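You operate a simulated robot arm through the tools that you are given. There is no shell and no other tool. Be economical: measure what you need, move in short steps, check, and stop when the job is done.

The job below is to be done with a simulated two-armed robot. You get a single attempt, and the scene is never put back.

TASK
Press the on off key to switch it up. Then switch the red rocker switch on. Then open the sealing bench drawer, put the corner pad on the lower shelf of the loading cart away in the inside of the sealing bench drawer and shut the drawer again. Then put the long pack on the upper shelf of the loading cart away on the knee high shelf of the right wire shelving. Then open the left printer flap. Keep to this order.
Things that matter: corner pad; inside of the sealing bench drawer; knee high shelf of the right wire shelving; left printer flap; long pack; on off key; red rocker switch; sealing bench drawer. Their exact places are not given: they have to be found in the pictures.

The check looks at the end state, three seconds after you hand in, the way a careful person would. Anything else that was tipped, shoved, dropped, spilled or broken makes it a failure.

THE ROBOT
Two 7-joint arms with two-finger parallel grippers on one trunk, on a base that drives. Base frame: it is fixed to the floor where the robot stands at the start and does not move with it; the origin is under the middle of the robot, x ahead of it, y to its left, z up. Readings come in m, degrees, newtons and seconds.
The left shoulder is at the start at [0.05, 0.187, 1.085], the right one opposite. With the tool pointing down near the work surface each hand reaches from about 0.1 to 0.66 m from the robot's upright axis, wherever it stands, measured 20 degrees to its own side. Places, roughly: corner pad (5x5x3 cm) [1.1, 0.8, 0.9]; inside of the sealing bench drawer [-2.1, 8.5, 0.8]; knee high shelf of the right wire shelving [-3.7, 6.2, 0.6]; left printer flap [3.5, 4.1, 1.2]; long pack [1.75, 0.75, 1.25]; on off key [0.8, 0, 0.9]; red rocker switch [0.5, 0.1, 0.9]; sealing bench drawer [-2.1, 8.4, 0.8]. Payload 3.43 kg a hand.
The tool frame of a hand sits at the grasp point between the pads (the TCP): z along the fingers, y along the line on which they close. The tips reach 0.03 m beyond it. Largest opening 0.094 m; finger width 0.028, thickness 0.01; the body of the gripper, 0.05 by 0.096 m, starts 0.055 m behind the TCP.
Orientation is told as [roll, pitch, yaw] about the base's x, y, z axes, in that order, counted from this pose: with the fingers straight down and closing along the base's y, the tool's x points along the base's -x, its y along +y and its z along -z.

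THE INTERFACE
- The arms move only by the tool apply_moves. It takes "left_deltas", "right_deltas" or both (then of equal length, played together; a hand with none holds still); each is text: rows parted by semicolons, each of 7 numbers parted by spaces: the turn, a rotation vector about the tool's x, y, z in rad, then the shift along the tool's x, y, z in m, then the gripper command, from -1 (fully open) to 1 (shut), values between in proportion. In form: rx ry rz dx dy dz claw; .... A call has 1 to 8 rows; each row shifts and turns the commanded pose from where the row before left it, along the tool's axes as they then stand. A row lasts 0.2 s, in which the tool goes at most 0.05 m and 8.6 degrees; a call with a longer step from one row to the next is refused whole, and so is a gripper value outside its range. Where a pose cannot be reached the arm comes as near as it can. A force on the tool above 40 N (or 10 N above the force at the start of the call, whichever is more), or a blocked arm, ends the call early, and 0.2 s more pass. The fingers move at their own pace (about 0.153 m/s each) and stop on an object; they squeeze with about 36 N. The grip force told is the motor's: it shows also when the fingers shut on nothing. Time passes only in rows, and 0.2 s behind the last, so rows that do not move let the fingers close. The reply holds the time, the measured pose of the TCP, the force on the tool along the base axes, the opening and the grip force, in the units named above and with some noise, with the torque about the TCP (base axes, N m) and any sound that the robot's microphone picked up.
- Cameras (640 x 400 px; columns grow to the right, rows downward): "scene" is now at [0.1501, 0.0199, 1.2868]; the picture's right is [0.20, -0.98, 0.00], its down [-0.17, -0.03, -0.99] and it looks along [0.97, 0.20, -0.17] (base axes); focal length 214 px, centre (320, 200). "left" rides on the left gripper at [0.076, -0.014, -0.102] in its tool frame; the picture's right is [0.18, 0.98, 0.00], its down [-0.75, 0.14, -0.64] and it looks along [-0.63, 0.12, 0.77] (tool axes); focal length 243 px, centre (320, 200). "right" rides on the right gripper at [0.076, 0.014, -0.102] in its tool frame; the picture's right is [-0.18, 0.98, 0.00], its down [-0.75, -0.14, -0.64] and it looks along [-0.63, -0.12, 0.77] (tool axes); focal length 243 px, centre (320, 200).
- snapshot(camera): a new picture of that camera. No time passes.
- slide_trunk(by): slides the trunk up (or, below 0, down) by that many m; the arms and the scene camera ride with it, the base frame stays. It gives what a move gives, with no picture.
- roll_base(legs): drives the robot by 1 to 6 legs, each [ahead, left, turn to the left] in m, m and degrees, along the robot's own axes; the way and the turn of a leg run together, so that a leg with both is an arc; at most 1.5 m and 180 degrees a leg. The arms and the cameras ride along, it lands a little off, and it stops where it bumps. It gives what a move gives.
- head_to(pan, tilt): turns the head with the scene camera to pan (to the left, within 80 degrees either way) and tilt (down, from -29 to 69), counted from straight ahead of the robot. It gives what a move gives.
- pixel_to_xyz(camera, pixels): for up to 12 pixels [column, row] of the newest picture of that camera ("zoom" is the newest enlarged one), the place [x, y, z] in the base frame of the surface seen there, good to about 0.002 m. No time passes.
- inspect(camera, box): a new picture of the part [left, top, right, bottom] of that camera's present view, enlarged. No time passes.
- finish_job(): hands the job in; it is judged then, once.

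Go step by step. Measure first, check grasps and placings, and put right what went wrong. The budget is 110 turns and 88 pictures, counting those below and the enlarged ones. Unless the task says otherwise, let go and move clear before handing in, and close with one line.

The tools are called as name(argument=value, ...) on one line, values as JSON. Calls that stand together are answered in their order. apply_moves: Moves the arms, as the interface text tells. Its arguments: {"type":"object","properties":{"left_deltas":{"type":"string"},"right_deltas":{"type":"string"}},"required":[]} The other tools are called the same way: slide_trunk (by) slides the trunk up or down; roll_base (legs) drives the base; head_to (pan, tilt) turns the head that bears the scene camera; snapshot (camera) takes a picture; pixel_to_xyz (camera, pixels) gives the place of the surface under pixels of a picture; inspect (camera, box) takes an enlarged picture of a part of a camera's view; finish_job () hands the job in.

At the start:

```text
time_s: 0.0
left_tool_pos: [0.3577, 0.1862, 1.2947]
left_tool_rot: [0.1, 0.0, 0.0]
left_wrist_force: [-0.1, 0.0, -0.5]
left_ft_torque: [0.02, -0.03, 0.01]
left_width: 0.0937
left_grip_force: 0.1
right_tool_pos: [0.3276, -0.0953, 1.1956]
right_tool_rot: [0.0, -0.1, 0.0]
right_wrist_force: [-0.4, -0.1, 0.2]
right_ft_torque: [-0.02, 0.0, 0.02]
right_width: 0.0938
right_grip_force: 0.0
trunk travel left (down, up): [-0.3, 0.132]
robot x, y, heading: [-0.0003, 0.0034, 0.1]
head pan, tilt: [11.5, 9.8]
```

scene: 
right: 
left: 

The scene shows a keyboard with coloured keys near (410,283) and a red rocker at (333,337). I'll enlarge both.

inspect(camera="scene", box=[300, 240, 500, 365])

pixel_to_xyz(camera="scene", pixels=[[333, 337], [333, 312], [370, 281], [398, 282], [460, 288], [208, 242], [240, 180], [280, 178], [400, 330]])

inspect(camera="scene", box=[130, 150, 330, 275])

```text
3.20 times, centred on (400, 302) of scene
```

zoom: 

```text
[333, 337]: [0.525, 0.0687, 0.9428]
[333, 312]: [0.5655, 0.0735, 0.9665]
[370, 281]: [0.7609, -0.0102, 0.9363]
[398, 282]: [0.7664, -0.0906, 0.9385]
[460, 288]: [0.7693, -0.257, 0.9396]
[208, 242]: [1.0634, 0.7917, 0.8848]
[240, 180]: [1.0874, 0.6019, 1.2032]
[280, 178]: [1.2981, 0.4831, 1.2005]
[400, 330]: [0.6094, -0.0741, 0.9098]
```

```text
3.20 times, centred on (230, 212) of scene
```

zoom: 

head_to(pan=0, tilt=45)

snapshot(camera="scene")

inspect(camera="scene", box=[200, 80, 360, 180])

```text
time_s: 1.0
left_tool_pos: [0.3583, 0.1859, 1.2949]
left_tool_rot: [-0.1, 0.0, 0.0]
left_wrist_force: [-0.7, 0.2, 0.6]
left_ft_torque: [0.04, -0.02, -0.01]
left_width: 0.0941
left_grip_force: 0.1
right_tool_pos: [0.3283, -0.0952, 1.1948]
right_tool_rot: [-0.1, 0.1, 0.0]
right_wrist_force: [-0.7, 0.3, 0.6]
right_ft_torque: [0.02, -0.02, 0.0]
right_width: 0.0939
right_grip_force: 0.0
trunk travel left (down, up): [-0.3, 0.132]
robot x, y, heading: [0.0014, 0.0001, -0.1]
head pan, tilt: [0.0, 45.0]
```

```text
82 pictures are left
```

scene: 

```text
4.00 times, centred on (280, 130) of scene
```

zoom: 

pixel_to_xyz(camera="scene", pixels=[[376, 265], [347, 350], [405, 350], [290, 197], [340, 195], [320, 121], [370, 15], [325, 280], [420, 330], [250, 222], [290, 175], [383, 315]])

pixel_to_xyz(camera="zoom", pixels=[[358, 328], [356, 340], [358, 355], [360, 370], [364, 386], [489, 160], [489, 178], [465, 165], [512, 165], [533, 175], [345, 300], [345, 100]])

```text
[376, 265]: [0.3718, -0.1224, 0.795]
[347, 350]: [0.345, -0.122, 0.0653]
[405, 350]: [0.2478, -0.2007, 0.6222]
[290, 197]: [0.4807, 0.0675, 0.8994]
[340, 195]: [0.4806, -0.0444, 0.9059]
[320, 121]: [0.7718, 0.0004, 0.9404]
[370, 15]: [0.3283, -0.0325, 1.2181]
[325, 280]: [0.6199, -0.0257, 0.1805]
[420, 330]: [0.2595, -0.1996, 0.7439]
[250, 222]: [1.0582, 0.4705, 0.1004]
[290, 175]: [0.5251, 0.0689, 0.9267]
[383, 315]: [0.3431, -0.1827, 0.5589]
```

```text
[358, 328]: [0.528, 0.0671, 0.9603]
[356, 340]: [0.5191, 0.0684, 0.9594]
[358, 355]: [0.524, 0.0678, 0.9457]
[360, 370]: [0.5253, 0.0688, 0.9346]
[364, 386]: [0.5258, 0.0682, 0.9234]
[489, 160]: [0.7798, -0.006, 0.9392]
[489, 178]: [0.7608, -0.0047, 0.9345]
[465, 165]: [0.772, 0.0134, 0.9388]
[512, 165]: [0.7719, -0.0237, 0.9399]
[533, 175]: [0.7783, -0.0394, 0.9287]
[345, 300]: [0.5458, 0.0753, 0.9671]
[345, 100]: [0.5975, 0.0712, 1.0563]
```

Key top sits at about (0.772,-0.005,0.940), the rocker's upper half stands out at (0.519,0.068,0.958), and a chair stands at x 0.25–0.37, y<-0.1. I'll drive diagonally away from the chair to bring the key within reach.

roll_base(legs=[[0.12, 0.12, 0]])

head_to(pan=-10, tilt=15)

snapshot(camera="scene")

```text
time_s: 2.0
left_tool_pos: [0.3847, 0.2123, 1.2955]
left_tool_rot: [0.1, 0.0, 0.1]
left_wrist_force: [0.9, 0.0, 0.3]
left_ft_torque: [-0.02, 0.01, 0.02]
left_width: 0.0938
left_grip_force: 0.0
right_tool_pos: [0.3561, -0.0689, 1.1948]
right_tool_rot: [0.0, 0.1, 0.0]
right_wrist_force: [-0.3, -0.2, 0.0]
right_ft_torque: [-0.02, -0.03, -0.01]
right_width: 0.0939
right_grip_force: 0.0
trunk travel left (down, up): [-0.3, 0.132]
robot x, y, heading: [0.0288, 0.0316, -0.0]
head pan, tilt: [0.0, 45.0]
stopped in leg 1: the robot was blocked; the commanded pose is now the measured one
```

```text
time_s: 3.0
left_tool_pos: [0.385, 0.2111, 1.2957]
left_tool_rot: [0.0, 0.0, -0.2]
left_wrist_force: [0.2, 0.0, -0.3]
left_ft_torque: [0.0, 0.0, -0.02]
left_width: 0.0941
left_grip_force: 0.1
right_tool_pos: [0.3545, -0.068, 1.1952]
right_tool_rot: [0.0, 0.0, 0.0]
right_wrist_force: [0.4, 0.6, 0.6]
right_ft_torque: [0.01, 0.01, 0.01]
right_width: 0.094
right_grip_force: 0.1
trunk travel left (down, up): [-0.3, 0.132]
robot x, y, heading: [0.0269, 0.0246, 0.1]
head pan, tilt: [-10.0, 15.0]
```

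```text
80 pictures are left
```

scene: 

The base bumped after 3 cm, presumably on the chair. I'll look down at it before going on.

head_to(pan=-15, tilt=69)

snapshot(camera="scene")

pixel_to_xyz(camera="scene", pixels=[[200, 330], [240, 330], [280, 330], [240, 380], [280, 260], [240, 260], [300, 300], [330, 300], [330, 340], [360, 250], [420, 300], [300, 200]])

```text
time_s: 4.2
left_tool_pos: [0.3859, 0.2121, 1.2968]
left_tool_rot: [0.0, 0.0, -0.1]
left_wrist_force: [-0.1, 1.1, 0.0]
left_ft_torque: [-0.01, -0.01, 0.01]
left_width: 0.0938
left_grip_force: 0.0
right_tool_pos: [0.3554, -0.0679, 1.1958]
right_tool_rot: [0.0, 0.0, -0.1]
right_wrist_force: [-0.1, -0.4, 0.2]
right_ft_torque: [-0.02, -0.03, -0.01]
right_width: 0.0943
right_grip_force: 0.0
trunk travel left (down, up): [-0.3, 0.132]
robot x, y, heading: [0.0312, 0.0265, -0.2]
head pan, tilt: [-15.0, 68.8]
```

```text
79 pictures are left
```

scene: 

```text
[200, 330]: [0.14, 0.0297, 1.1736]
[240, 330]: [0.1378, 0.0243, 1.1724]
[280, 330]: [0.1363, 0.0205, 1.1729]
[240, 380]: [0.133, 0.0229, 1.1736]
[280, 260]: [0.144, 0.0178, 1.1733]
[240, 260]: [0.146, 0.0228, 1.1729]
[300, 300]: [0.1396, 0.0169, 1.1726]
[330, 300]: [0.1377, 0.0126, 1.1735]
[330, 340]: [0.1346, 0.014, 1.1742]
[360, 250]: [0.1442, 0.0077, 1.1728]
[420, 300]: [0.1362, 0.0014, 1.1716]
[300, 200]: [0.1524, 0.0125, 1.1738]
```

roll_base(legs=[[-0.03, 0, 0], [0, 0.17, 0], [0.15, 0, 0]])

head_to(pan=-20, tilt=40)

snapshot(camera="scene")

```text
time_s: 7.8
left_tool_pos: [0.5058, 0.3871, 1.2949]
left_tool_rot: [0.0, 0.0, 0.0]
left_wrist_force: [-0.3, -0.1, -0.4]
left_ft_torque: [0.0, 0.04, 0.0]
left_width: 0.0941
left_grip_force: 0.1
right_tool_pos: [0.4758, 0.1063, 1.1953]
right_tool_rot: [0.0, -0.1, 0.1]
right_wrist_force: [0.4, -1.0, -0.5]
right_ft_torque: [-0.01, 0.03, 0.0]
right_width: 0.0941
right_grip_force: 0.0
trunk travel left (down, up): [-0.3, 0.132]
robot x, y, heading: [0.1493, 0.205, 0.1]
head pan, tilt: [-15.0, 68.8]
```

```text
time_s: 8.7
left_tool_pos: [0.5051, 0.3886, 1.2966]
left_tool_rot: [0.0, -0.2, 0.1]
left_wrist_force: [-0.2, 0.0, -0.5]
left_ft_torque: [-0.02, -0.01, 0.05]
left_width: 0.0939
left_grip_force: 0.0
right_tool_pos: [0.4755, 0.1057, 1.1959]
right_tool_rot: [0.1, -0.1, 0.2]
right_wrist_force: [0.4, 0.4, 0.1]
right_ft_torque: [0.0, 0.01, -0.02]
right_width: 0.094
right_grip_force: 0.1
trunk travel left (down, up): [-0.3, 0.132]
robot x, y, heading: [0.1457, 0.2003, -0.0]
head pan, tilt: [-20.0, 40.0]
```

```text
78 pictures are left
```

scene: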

################

*What to produce:*
Only a number is wanted: how many lines of the data above contain "centred"?

*Result of the task:*
3